Laura Wainwright reviews Damian Walford-Davies latest collection, Witch.
‘My garden borders on the deadfold / where they murder down the lambs’, Thomas Love, a priest living in an English village in the mid-seventeenth century, ruefully confides in the opening section of Damian Walford-Davies’s brooding book-length poetic sequence, Witch. In this fascinating and deeply unsettling work, Walford-Davies vividly recreates the world of the Suffolk witch hunts, where scores of women and men were persecuted and brutally punished for allegedly practicing witchcraft. The largest witch trial in English history – an event that culminated in the execution by hanging of eighteen people – took place in the Suffolk village of Bury St Edmonds in 1645.
Set two years prior to this, from February 1643 through to March 1644, in the midst of the English Civil War, Witch records the events and exposes the social climate of hypocrisy and suspicion, and zealotry and corruption, that feeds malicious rumours about a mother and daughter and leads to their indictment as witches.
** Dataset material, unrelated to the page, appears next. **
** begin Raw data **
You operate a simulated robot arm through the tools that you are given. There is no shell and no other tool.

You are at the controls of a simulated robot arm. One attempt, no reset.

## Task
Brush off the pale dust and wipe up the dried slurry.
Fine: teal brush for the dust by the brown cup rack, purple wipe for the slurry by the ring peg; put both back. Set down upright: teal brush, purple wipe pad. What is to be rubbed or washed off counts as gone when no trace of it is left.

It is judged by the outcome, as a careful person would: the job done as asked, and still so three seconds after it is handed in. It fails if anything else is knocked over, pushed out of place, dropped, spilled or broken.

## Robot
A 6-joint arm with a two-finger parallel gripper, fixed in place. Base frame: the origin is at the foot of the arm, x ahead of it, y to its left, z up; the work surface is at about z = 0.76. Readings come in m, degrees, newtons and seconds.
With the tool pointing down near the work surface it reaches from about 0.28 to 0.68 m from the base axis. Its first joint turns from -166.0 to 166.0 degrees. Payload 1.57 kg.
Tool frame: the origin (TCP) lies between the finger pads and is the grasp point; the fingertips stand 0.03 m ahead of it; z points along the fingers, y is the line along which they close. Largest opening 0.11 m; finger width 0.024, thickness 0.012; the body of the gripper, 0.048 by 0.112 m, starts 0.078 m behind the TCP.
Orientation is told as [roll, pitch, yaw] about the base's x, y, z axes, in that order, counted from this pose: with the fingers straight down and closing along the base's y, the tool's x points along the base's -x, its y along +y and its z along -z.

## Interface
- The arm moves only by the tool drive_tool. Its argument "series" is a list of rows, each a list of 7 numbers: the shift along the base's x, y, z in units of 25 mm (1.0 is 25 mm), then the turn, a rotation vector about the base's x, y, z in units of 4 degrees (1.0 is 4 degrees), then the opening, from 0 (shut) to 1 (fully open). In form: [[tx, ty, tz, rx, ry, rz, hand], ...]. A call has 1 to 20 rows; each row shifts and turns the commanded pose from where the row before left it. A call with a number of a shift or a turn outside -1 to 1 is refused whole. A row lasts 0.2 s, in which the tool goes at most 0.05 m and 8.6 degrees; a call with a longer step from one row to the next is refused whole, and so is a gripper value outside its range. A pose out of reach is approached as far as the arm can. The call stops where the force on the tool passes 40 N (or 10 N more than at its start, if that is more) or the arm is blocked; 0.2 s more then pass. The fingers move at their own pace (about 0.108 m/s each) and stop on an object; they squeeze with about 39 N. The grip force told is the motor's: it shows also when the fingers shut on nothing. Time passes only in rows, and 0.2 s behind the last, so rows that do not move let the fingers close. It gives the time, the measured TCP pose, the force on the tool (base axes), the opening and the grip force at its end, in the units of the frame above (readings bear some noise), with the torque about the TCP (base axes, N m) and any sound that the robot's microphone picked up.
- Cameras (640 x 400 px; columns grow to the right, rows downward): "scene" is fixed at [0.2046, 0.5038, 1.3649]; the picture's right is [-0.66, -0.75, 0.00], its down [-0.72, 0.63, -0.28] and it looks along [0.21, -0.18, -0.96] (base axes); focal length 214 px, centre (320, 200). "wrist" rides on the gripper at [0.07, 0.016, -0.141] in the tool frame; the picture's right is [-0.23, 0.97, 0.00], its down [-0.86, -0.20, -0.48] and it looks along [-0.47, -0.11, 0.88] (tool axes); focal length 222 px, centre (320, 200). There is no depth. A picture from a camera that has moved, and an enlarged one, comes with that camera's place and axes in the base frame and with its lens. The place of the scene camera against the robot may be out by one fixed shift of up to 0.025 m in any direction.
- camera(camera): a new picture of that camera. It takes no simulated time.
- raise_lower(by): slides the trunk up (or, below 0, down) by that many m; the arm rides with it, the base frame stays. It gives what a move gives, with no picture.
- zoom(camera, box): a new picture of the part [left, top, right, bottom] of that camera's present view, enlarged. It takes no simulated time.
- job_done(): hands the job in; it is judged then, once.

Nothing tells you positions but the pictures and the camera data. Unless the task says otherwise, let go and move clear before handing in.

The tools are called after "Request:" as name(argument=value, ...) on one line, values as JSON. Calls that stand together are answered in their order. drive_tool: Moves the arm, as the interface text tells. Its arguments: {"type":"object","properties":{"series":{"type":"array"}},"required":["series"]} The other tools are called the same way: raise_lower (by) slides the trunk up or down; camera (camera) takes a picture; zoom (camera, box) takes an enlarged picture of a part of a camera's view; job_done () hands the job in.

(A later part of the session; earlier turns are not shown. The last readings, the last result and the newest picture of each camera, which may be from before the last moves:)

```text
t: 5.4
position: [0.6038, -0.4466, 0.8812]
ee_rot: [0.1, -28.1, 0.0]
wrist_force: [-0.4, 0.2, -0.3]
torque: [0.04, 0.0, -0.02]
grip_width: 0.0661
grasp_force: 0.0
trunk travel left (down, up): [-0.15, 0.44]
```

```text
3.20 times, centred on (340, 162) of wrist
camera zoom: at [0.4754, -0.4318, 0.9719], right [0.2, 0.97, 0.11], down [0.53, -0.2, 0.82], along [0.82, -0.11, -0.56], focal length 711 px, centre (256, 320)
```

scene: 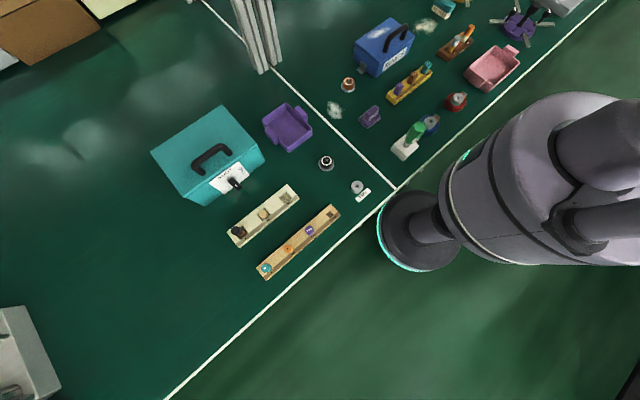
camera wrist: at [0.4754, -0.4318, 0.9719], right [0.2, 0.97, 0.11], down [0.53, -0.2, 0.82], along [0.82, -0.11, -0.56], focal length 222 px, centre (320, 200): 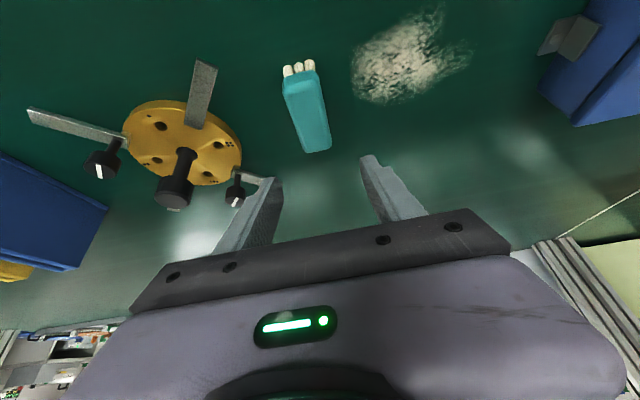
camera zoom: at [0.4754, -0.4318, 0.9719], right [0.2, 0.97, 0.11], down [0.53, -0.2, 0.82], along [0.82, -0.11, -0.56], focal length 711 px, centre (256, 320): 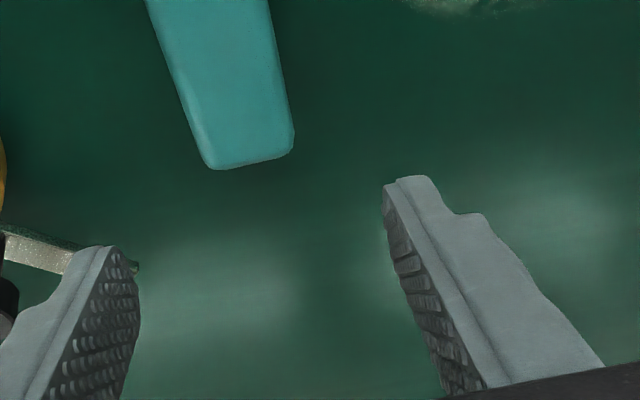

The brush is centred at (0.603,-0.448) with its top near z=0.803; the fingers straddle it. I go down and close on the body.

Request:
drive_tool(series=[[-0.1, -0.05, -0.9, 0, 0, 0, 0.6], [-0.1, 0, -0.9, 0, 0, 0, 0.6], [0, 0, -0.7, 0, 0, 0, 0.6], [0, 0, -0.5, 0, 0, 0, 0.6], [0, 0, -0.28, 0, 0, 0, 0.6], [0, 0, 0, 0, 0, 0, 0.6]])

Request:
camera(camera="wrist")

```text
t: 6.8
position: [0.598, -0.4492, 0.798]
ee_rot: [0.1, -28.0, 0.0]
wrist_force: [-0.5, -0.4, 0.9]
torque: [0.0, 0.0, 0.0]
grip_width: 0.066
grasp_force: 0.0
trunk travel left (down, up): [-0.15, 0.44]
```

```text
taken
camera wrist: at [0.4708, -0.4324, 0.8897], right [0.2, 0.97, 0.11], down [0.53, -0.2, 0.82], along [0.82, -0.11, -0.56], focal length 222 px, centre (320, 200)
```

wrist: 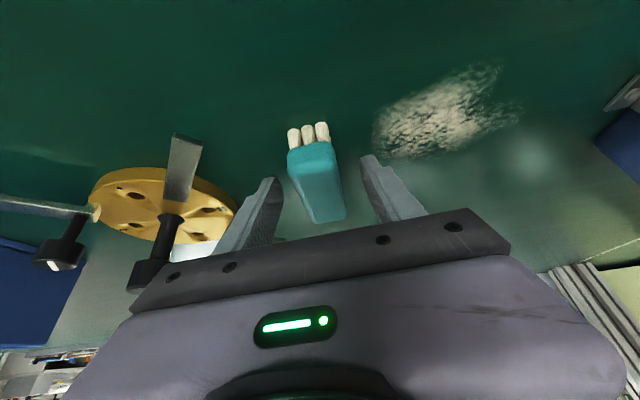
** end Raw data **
Its seven parts, in which the characters at the centre of the hysteria all put forward their conflicting, subjective and often skewed accounts – from gossiping, superstitious villagers to the Witchfinder General-like Francis Hurst, ‘Discoverer of witches’, and Valentine Lind, the ‘Judge of Assize’ – lend the book an irresistible narrative drive. ‘She came / towards me on the causeway’, Nicolas Strelley, an influential local gentleman, claims, for example:
flaunting spears of loosestrife
from the marsh. My horse
shucked, stammered – pitched
me into rippling weed.
From the brink she offered
flowers. Sodden, I saw
my wife again, a woman
on a slender lip of land
drawn shrill against the sky.
Her purple petals dazzled. Love!
I tendered. Then I said it: witch.
Walford-Davies maintains the taut couplet form of the above lines throughout, eloquently reinforcing the poems’ interrelated themes of fear, obduracy and control. In its exploration of these themes and, of course, in its historical subject matter, Witch cannot escape comparison with Arthur Miller’s dramatic portrayal of the more famous 1692 witch trials in Salem, Massachusetts. Just as The Crucible spoke to the realities of McCarthyism in 1950s America, however, Witch has a similarly ‘shrill’ parabolic quality, warning against ongoing intolerance, discrimination and abuses of power in our twenty-first century world.